** Start Source text **

Blowing air through a straw

Classical Mechanics Level 3

As shown in the diagram, a T-shaped straw is dipped into a glass of water. If you blow air through the opening on the left, leaving the opening on the right open, what will happen?

Details and Assumptions:

The incoming air flow is $\dot V = 0.5\, \text{l/s}.$
The straw with diameter $6 \,\text{mm}$ has a length of $8 \,\text{cm},$ half of which is immersed in the water.
The densities of air and water are $\rho = 1.2 \,\text{kg}/\text{m}^3$ and $1000 \,\text{kg}/\text{m}^3$ , respectively.
The viscosity of air is neglected so that there is no pressure drop along the pipes.

The water level rises slightly in the straw Air bubbles are blown into the water glass Water is sucked in and sprayed through the right opening as a fine mist of droplets The water level in the straw sinks

2 solutions

Markus Michelmann
Sep 24, 2017

Relevant wiki: Bernoulli's Principle (Fluids)

Along a stream line the sum of dynamic and static pressure is constant (Bernoulli's principle) $\frac{1}{2} \rho_{Air} v^2 + p = p_0 = \text{const}$ with the ambient air pressure $p_0$ and the flow velocity $v = \frac{\dot V}{A} = \frac{5 \cdot 10^{-4} \, \frac{\text{m}^3}{\text{s}}}{\pi (3 \cdot 10^{-3} \,\text{m})^2} \approx 17.7 \, \frac{\text{m}}{\text{s}}$ Therefore, the static pressure inside the straw is reduced by $\Delta p = p_0 - p = \frac{1}{2} \rho_{Air} v^2 \approx 188 \,\text{Pa}$ Due to the slight negative air pressure the water level inside the straw rises and is compensated by the hydrostatice pressure $\Delta p = \rho_\text{Water} g h \quad \Rightarrow \quad h \approx \frac{188 \,\text{Pa}}{1000 \,\frac{\text{kg}}{\text{m}^2} \cdot 10 \frac{m}{s^2}} \approx 1.9 \, \text{cm}$ Therefore, negative pressure is not enough to spray water droplets through the second opening.

I, for one, am not always familiar with what may be customary notation or excepted practices when it comes to notation. I had assumed that your detail "The incoming air flow is V=0.51/s." was the velocity of the air flow through the upper 6mm pipe. I took this number to mean 0.51 m/sec air velocity. In your solution I see that you intended it to be air volume that you have expressed in cubic centimeters per second. How do I know the unit of the air volume is intended to be? At best it is a educated guess based on some notation standard.

** End Source text **

▶ **Exercise set**
**A.** In the source text, find "Classical Mechanics Level" and reproduce everything up to and including "along the pipes.".
**B.** Go on with the source text that begins "Blowing air through" from its last line.

** Start Data lines **

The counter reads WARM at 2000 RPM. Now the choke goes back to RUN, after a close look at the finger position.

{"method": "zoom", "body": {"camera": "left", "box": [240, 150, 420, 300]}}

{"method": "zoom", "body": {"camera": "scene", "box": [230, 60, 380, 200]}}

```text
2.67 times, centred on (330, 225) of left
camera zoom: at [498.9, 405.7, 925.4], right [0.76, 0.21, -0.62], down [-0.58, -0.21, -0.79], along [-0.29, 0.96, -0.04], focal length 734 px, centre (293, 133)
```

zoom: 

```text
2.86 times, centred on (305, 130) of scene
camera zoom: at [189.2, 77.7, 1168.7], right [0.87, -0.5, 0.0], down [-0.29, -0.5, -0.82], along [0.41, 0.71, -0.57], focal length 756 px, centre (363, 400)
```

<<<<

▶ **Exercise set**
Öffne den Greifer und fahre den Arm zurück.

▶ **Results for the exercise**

** End Data lines **

▶ **Results for the exercise**
**A.**
Classical Mechanics Level 3

As shown in the diagram, a T-shaped straw is dipped into a glass of water. If you blow air through the opening on the left, leaving the opening on the right open, what will happen?

Details and Assumptions:

The incoming air flow is $\dot V = 0.5\, \text{l/s}.$
The straw with diameter $6 \,\text{mm}$ has a length of $8 \,\text{cm},$ half of which is immersed in the water.
The densities of air and water are $\rho = 1.2 \,\text{kg}/\text{m}^3$ and $1000 \,\text{kg}/\text{m}^3$ , respectively.
The viscosity of air is neglected so that there is no pressure drop along the pipes.

**B.**
I do not know, and really don't care, it may be very well accepted practice and commonly understood that V with a mark above is a notation for volume in cc's but I am frustrated by problems that assume that all of the solvers are familiar with arbitrary notation. I am not at all interested in looking up notation or learning what some symbol may be commonly used to represent when the information could easily be put in the problems wording without any ambiguity.

It seams to me that to be clear the "The incoming air flow" detail should have the units included i.e. V=0.51 cc/s

Darryl Dennis - 3 years, 8 months ago

The units were included. What you read as 0.51/s was actually 0.5 l/s i.e. 0.5 litres per second (or 500 cm^3/s if you want to use cubic centimetres). It probably should have been written as 0.5 L/s to make it clearer.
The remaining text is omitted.